YahimaTorres qui incarne Saartjie Bartman est troublante dans ce jeu presque sans mots, basculant de l'abandon dans l'alcool à des larmes d'une douleur qu'elle ne peut plus retenir.

Le film ressemble à une observation intense et désensibilisée d'une destruction que l'on sent inévitable. L'horreur provient de la banalité des jugements culturels ou moraux, une évidence dans la normalité de l'avilissement de la personne. Très vite, on comprend que le drame sera inévitable.

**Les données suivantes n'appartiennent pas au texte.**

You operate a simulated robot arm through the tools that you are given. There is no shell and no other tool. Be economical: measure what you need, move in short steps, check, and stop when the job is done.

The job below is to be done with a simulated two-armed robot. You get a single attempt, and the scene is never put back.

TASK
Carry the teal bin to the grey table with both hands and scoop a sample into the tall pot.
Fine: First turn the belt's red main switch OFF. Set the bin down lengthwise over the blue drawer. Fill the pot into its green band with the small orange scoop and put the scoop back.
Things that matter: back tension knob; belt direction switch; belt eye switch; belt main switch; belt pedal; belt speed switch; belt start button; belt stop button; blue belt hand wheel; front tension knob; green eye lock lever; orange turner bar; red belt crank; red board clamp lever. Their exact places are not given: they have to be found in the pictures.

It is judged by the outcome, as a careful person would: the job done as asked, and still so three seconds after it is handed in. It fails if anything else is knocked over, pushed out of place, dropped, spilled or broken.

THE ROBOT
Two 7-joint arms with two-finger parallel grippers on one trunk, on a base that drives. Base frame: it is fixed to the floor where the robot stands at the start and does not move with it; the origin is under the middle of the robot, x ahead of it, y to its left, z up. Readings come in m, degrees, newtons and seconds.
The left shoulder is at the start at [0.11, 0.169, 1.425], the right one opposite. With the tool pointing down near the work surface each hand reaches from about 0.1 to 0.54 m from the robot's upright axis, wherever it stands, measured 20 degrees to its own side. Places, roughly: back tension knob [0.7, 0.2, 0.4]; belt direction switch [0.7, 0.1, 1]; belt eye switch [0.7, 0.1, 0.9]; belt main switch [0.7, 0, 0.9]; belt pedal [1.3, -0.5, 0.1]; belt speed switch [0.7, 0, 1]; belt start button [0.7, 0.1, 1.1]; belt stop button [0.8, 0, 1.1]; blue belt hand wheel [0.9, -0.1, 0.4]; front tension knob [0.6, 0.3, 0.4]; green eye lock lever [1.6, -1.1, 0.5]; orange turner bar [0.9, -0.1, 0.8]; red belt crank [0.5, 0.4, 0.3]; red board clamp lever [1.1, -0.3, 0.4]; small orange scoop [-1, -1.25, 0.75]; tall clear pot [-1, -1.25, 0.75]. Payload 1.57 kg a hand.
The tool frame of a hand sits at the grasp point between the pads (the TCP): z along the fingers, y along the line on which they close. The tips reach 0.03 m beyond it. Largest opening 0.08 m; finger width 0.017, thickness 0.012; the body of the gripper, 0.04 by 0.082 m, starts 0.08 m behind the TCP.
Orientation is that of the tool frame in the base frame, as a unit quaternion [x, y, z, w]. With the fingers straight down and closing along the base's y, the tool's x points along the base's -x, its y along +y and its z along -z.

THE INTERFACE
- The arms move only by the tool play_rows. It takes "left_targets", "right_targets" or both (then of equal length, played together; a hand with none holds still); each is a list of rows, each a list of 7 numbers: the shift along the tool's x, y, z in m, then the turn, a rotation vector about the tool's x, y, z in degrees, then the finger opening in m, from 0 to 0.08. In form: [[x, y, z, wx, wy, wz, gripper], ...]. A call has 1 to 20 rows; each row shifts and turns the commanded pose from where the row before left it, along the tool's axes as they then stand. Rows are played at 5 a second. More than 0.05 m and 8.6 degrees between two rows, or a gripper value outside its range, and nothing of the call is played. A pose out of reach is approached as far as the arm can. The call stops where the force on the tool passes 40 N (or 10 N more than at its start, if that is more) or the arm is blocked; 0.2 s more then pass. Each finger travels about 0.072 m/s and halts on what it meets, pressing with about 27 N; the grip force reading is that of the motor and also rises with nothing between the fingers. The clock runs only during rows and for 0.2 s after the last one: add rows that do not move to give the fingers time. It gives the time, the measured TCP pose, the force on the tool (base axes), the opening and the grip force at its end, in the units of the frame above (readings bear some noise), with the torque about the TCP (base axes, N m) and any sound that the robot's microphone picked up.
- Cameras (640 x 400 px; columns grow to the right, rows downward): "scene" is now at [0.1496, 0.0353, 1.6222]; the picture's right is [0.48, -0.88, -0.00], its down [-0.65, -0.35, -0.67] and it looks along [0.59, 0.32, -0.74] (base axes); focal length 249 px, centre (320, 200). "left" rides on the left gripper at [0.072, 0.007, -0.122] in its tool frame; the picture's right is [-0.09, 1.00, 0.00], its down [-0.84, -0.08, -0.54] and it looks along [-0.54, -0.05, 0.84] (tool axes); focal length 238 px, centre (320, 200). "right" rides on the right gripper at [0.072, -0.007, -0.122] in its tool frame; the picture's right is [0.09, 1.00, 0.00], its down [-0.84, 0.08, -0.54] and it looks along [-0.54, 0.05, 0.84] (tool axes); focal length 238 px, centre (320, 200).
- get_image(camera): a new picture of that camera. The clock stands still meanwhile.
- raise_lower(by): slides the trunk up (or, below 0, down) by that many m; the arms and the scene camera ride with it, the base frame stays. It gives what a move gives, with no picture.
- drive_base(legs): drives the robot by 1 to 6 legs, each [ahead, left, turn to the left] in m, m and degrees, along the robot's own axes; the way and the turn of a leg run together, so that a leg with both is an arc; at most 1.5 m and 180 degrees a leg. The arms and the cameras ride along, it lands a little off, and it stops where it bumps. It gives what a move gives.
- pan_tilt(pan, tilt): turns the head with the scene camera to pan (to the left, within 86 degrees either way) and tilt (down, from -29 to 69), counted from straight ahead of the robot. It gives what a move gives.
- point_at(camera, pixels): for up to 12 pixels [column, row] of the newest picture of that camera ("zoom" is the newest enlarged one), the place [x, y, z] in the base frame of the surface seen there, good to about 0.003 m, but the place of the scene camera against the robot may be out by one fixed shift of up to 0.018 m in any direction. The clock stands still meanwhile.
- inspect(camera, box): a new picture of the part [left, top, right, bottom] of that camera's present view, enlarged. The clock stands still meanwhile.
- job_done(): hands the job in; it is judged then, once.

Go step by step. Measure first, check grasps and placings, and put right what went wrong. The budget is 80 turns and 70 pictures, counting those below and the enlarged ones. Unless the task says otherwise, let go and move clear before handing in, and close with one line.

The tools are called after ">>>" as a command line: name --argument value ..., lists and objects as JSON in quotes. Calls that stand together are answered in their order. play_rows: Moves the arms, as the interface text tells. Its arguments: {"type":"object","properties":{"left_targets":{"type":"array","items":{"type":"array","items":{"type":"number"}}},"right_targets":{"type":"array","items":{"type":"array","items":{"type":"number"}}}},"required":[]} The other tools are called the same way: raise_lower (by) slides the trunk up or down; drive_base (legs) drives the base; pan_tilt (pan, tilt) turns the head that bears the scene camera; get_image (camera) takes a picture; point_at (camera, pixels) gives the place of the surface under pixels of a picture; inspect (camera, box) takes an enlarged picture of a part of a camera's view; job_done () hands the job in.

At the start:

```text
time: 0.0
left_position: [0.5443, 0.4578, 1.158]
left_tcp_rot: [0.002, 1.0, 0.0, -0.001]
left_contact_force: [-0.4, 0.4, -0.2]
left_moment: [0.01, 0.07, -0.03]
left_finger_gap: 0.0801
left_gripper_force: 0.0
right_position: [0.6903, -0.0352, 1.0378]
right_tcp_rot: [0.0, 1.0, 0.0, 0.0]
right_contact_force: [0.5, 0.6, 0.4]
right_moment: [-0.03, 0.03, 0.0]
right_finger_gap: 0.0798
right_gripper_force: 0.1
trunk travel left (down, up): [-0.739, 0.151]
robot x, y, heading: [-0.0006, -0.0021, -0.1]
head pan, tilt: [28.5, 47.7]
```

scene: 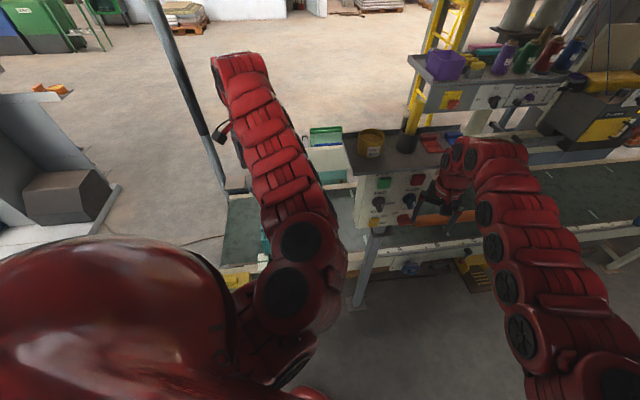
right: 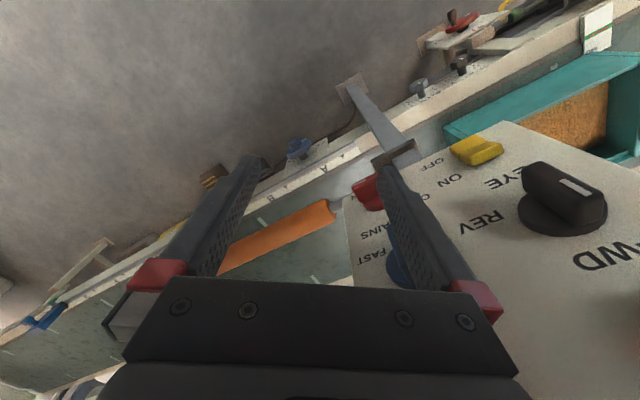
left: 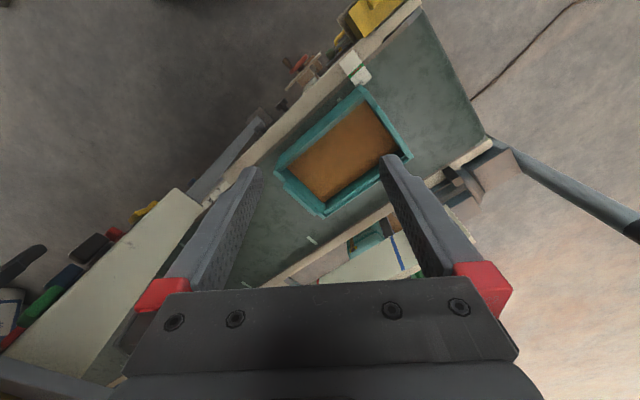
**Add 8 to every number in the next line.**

Pourtant la beauté du film tient de tout cela, car, dans la crudité du propos, Abdellatif Kéchiche, redonne un sens à l'idée d'individu, au besoin d'accepter nos différences comme sources d'enrichissement intérieur et non de profits pécuniaires sur le dos d'êtres qui ont accepté la soumission jusqu'à son issue ultime.

 

 

 

 

Oui, c'est du très grand cinéma. L'auteur confirme son talent déjà pointé dans "La graine et le mulet". "Vénus Noire" est une oeuvre à voir absolument car, en cette période qui nous replonge dans les affres d'une société sans éthique, l'histoire de Saartjie Bartman nous rappelle que, malgré l'accélération technologique et l'apparente modernité, les valeurs de lien social perdent jour après jour de leur nécessaire puissance.

Le film, en parabole, montre clairement la condescendance violente de l'Europe vis-àvis de l'Afrique, comme celle du monde occidental sur les pays qu'il a dominés.

 

 

La véritable Vénus Hottentote

 

LA VERITABLE HISTOIRE DE LA VENUS HOTTENTOTE

(Texte du site "La Flâneuse")

 

Issue d’un peuple de nomades, les  Khoïkhoï en Afrique du Sud,  Swatche, surnommée « La Vénus Hottentote », serait née vers 1789.
Elle voit  ses parents et presque toute sa tribu mourir sous ses yeux, massacrés par les Hollandais.
Agée de 14 ans,  elle perd son époux dans la guerre contre les Blancs, puis l’enfant qu’elle avait eu de lui.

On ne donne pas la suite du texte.